"Rejoice with them that do rejoice, and weep with them that
My friends and followers have all been following the story of my beau’s blindness. As you may know, he was scheduled to go back to Omaha again today, but he canceled the appointment yesterday.
Back in September, we were really excited to find out that the Lion’s Club was willing to pick up the tab. Lion lady told us that they would pay for the visits leading up to and follow-up visits. Excitement gathered as everyone couldn’t wait to hear the good news, that beau would see again!
That September visit didn’t go as planned. We got the news that one eye had shut down completely with no chance of seeing from again. The retina had begun to detach. The right eye, possibilities. The doctor didn’t look too optimistic to me as I sat across the room watching as he studied intently the two eyes. An ultrasound was needed. He said, “If we do the right eye, there’s about a fifty percent chance of success, which isn’t bad, but there are other factors, like this eczema, and your allergies. I can’t guarantee the transplant will be 100% success or even 60%. Let’s get the ultrasound and I’ll know more.”
We both left the office in silence. My heart ached, and beau said nothing all the way home, except, “Lets eat.” We ate in silence. I could feel the cloud of disappointment lingering, and I had to drive and get us home. Tears kept filling my eyes, but we made it.
A month passed and we had the appointment in October for the ultrasound. Hope clutched in our hands! We were in the office ten minutes after a four hour drive, only to turn right back around to go back home. We never saw the doctor, we just saw the lady who does the ultrasound.
Not much time passed and someone from the office called and said that they could operate on the right eye. With the success rate that the doctor had pointed out. Okay, now hope is back. One eye is better than none, even if it’s for one day of sight, this is a go! We were a little excited, but I still felt some form of apprehension on beau’s part. More tests need to be done.

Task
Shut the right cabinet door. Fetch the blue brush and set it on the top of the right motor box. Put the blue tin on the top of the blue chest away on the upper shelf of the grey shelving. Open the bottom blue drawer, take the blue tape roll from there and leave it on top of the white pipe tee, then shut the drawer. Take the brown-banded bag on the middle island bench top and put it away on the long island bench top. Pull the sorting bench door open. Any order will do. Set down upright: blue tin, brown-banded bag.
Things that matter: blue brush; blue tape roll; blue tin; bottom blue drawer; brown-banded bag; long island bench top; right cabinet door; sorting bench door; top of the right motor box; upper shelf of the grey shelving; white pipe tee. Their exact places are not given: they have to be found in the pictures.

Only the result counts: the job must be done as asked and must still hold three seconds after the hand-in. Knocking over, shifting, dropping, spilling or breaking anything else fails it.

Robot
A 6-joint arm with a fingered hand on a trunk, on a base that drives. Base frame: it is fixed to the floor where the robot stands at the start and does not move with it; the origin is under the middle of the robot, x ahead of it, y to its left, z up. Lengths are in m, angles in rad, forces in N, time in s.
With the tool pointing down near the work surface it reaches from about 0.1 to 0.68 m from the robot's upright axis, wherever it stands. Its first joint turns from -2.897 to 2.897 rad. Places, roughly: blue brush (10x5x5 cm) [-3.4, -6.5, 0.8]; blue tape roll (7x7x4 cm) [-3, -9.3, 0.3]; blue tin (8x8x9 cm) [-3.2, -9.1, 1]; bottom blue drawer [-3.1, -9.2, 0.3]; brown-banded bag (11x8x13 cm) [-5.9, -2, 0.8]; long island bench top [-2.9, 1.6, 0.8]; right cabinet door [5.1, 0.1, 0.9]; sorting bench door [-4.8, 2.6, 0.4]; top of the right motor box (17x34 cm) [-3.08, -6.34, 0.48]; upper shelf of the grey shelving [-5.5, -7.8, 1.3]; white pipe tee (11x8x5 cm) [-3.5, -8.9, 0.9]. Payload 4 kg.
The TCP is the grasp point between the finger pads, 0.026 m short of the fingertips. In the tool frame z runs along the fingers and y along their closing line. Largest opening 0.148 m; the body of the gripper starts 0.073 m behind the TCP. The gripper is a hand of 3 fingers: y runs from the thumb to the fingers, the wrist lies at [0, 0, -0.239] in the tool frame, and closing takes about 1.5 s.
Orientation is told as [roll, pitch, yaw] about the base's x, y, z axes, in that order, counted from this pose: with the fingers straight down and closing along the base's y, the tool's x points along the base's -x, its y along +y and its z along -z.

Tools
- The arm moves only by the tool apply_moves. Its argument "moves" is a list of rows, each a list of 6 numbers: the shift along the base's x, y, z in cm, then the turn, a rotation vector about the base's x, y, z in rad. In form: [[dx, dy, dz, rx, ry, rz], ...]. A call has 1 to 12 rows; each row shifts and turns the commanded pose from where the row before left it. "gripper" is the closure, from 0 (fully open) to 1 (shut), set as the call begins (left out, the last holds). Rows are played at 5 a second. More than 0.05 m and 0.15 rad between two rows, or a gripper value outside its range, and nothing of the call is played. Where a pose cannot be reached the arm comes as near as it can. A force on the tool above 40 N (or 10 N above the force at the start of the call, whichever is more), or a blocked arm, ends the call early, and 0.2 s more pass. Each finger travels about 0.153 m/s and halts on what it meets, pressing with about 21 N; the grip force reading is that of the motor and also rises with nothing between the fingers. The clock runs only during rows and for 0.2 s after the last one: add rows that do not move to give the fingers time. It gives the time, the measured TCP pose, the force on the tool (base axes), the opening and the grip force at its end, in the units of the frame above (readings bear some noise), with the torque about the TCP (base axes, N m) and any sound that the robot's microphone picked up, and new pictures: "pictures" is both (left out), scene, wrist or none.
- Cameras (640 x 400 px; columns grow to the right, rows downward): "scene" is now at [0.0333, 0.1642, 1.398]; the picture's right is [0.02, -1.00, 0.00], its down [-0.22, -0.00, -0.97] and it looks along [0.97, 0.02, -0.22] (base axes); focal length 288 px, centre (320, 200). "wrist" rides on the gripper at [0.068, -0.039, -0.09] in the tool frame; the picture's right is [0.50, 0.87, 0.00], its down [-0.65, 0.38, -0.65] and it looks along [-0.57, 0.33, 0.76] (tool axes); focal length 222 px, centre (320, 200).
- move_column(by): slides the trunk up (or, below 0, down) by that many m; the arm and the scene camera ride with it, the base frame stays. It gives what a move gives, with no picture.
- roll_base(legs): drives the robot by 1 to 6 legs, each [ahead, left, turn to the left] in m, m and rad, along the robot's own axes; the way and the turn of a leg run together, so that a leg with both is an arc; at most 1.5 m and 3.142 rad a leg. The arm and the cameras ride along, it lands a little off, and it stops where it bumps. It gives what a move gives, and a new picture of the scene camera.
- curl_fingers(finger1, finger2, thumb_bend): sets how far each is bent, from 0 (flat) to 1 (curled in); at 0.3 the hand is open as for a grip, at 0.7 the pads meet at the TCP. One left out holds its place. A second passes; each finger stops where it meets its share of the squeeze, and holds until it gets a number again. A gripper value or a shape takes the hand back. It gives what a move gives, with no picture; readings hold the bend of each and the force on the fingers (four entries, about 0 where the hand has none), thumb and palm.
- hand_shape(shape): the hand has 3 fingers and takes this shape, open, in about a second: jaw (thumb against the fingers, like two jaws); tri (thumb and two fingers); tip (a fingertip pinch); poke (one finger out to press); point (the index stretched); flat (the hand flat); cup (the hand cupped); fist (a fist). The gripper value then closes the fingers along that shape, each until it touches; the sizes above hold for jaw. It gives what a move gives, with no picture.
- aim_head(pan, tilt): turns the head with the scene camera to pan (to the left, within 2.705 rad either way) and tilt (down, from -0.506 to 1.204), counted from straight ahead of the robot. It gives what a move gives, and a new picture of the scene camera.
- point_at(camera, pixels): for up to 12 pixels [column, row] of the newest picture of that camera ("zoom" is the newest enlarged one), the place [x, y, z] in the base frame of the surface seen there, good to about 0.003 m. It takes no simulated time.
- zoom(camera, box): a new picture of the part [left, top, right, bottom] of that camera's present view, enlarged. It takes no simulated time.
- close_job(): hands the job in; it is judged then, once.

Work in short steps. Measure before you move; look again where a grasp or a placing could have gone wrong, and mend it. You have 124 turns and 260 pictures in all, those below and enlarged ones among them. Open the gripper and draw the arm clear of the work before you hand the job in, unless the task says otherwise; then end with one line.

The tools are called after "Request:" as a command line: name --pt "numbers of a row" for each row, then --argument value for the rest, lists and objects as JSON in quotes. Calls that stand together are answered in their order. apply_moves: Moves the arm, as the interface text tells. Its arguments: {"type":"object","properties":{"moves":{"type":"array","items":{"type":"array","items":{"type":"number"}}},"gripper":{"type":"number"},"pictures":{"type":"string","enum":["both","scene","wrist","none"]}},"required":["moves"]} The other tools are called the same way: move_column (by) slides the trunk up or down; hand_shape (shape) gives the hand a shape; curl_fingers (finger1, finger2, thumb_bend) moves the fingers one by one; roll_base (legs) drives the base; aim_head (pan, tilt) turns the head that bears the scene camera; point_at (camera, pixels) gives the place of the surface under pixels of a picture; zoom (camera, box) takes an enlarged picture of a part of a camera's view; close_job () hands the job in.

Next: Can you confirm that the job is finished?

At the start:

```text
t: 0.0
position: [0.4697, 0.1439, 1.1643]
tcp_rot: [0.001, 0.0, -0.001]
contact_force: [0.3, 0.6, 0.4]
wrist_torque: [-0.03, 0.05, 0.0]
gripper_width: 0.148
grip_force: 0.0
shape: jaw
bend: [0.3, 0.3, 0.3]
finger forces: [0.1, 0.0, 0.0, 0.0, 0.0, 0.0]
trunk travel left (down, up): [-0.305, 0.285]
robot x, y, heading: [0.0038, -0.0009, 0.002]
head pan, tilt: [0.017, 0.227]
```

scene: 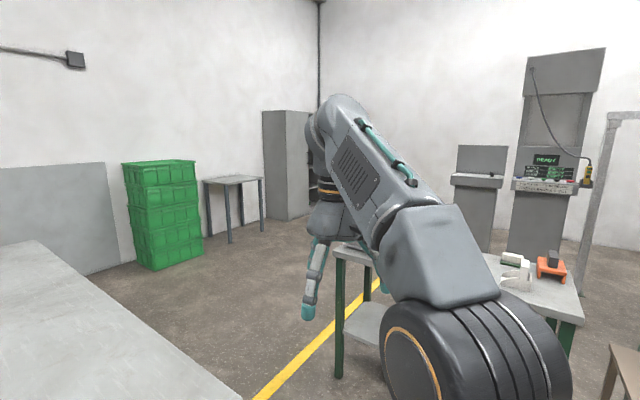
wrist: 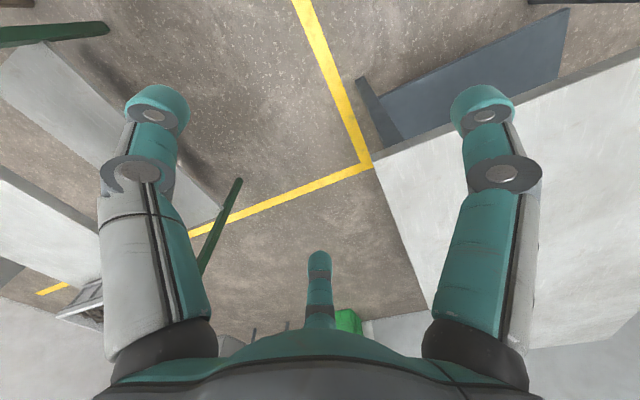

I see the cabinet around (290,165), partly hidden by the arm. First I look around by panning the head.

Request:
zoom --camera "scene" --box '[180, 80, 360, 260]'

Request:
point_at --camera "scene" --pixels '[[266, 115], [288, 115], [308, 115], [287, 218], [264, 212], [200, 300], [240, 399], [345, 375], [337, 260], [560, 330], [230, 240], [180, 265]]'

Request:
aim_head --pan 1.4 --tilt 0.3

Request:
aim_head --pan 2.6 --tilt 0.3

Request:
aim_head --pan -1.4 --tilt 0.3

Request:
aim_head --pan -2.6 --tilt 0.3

A few days later lion lady called and said, “I hear you’re getting the operation, just let me know the day you go in so I can let my people know.” We hadn’t been given a date to ‘go in’, we were not even told anything to that affect. He was told, “More test are needed but there is potential.”
Mixed communication. Lion lady is saying one thing(we’ll pay it all) others are saying other things (they’ll pay for the op and that’s all) and all this info is rendering beau apprehensive to the point where he just doesn’t even care if he gets this operation. What started off as feeling right, now feels as if everything is going wrong. He's like a pressure cooker about to explode. Too much pressure and *KABOOM*.
Does he want to see again? YES! We all want him to see again. But it is not up to me or anyone else. He’s a grown man and can make his own decisions. I NEVER give my opinion, this is for HIM and him alone to decide. Does he want all this confusion? NO! So he has decided to take matters into his own hands! HE will choose a doctor, go and get their opinion, in April he will have medicare and if this is meant to be, he will have this done.
Is time of the essence? I don’t know what that means. It has been a year and a half, so what is five more months? Will his eye be any healthier in April? Well, there should be as much percentage of success in April as there is today. No one knows! Only the Man Upstairs.
This is a bag of mixed emotions I just wanted to toss out to those who have followed, prayed and stood by in support of us.
I Thank You!
It is important to distinguish between opinion and judgment. Opinions open us up, judgments close us down.